The service requires a dedicated /27 subnet (suggesting it's actually a scale set of VMs under the hood - classic Azure smoke and mirrors), but once deployed, it enables sophisticated routing scenarios that mirror traditional campus networking designs.
Azure Route Server Use Cases
SD-WAN Integration: Azure Route Server excels at integrating SD-WAN appliances into Azure networking. The NVA can peer with Route Server via BGP, advertising on-premises routes learned through the SD-WAN overlay. Route Server then propagates these routes to ExpressRoute or VPN gateways, enabling seamless connectivity between cloud workloads and branch offices.
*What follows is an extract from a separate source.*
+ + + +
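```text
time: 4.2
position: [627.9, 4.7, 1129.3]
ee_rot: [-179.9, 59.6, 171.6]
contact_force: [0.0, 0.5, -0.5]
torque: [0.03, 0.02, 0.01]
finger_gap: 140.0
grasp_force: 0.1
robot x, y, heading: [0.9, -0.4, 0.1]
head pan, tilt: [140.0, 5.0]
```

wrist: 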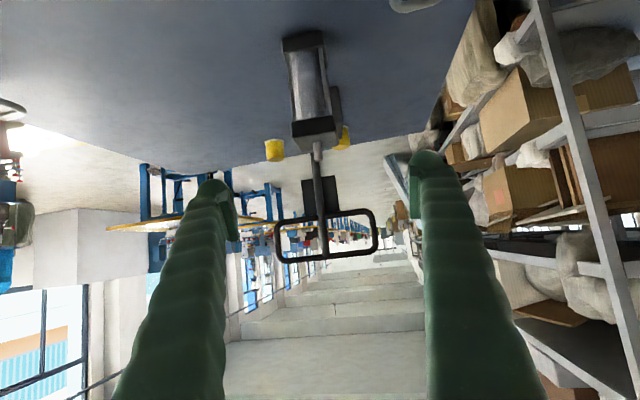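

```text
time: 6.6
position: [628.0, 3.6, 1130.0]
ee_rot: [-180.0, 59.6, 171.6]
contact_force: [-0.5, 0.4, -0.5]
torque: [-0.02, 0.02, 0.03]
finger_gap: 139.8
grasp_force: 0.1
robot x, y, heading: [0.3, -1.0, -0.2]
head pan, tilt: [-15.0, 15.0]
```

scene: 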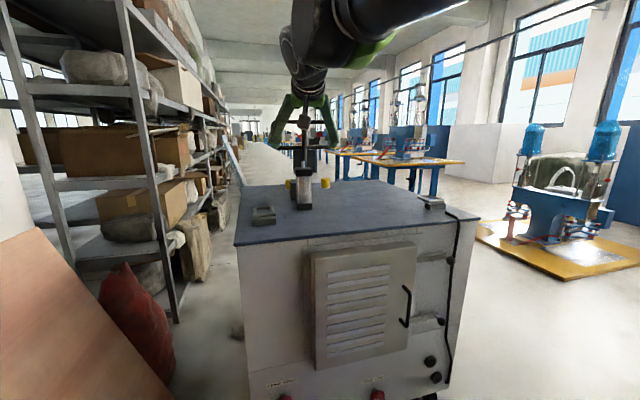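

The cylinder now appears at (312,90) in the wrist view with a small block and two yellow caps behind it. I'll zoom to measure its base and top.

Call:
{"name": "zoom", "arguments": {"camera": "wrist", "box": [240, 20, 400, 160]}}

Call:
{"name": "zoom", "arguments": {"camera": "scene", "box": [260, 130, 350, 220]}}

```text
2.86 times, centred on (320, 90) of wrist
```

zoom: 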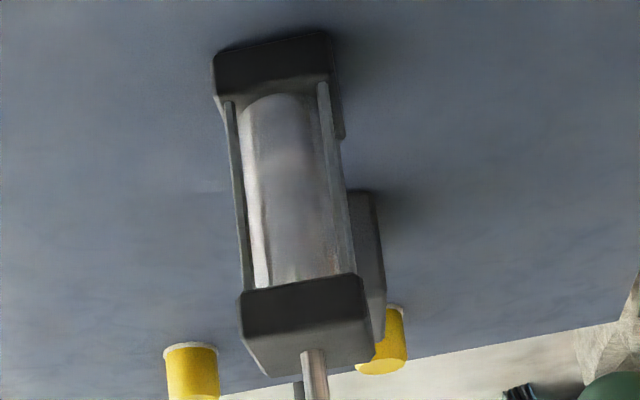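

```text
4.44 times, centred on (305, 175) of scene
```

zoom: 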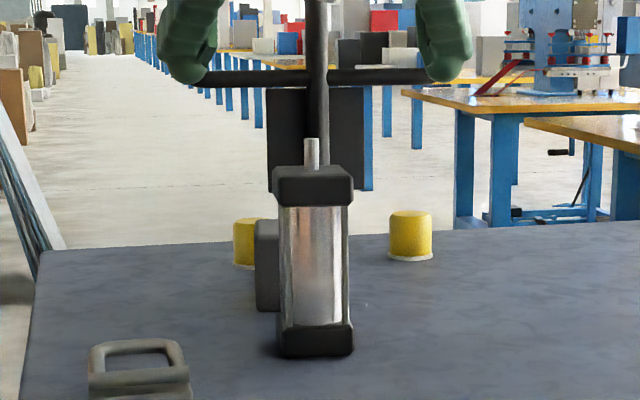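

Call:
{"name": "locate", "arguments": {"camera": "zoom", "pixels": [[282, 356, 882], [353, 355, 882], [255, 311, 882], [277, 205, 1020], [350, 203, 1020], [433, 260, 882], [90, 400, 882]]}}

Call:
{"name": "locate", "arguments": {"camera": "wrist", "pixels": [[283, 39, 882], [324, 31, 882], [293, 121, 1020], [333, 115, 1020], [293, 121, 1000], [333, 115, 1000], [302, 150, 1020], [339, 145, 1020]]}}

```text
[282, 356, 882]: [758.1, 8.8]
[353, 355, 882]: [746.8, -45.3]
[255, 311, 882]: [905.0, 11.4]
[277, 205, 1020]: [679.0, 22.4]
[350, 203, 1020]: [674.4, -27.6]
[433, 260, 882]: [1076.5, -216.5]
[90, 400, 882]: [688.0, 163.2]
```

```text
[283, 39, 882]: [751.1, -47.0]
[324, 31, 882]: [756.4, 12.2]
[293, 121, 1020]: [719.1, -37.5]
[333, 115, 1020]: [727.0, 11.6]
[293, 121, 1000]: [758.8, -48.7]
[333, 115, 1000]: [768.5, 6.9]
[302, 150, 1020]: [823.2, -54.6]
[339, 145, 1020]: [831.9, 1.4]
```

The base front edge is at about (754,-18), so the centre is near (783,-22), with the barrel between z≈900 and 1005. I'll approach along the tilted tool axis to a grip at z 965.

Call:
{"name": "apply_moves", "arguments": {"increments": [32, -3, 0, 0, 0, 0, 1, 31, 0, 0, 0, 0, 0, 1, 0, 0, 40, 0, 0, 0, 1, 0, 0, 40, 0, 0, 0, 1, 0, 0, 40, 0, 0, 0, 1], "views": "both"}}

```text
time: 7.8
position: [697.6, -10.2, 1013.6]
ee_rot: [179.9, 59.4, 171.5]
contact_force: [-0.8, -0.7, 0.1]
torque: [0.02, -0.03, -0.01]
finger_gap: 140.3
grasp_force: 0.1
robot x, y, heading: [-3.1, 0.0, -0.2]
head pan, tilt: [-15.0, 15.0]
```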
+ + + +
This transitive routing capability means traffic flows naturally through the SD-WAN appliance without manual route table manipulation.
Scale-Out Load Balancer Architectures: Perhaps the most compelling use case is exemplified by HAProxy Enterprise's Route Health Injection (RHI) feature. Multiple HAProxy instances can advertise the same Virtual IP addresses via BGP, leveraging Equal Cost Multi-Path (ECMP) routing to distribute traffic across multiple load balancer instances. When a HAProxy node fails health checks for its backend servers, it withdraws its BGP advertisement, automatically removing itself from the load balancing pool. This enables true horizontal scaling of stateless network functions.
Roll your own VWAN: In hub-and-spoke topologies, Azure Route Server can coordinate routing with NVAs to build something that looks like VWAN but is less of a black box.
Anycast Services: Azure Route Server can support anycast architectures where multiple instances advertise the same service IP from different locations.
The AWS Approach: Specialised Failover Orchestration
AWS Route Server takes a different approach. Rather than providing general-purpose BGP peering, it's a highly specialisfed tool designed for one specific scenario: orchestrating failover between active/passive network appliances within a single VPC. Crucially, it must be associated with specific route tables and provides no transitive routing capabilities - embodying AWS's philosophy of explicit, non-transitive networking.
AWS Route Server Use Cases
Active/Passive Firewall Clusters: The primary use case is coordinating failover between paired NVAs. When the primary NVA fails, AWS Route Server automatically updates the associated route table to redirect traffic to the standby appliance. This works well for stateful firewalls where session state isn't replicated between instances.
Single-Region NVA Failover: Any scenario requiring automatic failover between primary and backup network appliances within a VPC benefits from AWS Route Server's approach. The lack of multipath support is actually advantageous when dealing with stateful appliances that can't share session information.
The Fundamental Difference: Transitive vs Non-Transitive Routing
The core philosophical difference lies in routing transitivity. Azure Route Server supports transitive routing, allowing learned routes to propagate between BGP peers and virtual network gateways. This enables hub-based architectures where Route Server acts as a central routing coordinator, much like a traditional campus network design.
AWS Route Server deliberately avoids transitivity, focusing on manipulating specific route tables in response to appliance failures. This reflects AWS's broader networking philosophy where explicit configuration and non-transitive routing are preferred over the "magic" of traditional networking protocols.
The Naming Confusion
The similar names mask fundamentally different services. Azure Route Server is a general-purpose BGP peering service that enables sophisticated routing architectures. AWS Route Server is a specialised failover orchestration tool designed for specific appliance redundancy scenarios.
These services perfectly encapsulate their respective platforms' networking philosophies. Azure provides familiar abstractions that behave like traditional networking equipment, even when implemented through software-defined mechanisms. AWS offers purpose-built tools that solve specific problems through explicit configuration and non-transitive routing models.
Understanding these differences helps avoid the confusion caused by similar naming. More importantly, it ensures you choose the right tool for your specific networking requirements rather than assuming equivalent functionality based on service names.